* _READING TEXT_
┌────────
From: Kurt Cagle <kurt.cagle@gmail.com>
Date: Wed, 12 Jan 2011 14:24:13 -0500
Message-ID: <AANLkTik0=bxSZ1062pEYrNSzGoZthZ+nHK316HkTO1Xf@mail.gmail.com>
To: "Edward O'Connor" <hober0@gmail.com>
Cc: Michael Kay <mike@saxonica.com>, "public-html-xml@w3.org" <public-html-xml@w3.org>
Edward,

It's not irrelevant because you can use XHTML, it's (most likely)
> irrelevant because the Web platform already has a widely deployed forms
> language: HTML's forms.
>
>
My bed and butter work - first for US National Archives, now (most likely)
for the Library of Congress - is dealing with complex form content with
constraints and dependencies. HTML forms work reasonably well in a lot of
cases, if you're willing to spend a great deal of time and energy writing
Javascript bindings for the various form elements, but once forms get beyond
a certain level of complexity (and it's not very high) such coding can be
very fragile and subject to enormous errors, not all of which are
syntactical.
└────────
* _DATA EXTRACT_
┌────────
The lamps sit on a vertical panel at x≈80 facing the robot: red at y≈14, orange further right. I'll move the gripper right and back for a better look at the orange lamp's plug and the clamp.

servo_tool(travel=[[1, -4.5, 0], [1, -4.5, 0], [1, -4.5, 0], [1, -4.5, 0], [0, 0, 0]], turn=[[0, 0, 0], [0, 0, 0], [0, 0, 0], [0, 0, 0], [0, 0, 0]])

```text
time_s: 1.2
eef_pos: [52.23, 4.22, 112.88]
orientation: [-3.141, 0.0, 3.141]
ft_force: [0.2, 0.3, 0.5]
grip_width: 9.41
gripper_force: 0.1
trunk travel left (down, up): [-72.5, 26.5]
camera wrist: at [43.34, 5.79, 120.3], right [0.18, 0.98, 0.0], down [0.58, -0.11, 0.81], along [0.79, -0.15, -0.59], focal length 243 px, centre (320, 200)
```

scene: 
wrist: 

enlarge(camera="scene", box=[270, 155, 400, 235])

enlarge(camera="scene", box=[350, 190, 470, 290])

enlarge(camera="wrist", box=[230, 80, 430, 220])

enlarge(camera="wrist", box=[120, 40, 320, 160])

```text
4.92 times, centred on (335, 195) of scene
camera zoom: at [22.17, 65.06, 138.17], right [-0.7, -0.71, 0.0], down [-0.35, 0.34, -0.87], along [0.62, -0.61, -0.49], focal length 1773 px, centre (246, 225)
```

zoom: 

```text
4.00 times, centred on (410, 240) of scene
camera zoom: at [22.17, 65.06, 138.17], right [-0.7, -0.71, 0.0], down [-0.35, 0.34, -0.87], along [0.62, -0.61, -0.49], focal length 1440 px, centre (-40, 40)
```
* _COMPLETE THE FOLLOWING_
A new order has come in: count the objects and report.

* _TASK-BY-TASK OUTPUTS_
└────────
* _COMPLETE THE FOLLOWING_
1. Provide the original wording of the reading text from "It's not irrelevant" as far as "now (most likely)".
2. I need the reading text continued from the place where it stops.

* _TASK-BY-TASK OUTPUTS_
1.
It's not irrelevant because you can use XHTML, it's (most likely)
> irrelevant because the Web platform already has a widely deployed forms
> language: HTML's forms.
>
>
My bed and butter work - first for US National Archives, now (most likely)

2.
XForms works well in those environments, in part because you are formally
separating the data model from the presentation from the control
architecture. Combine that with XML data sources (from syndication feeds to
XML Database content), and you can rapidly create very sophisticated
applications that not only maintain data validity but also insures that
complex structures can be created or maintained, something which HTML forms
generally don't do.

I would invite you to take a look at what's actually happening in the XForms
space before blithely dismissing it as irrelevant.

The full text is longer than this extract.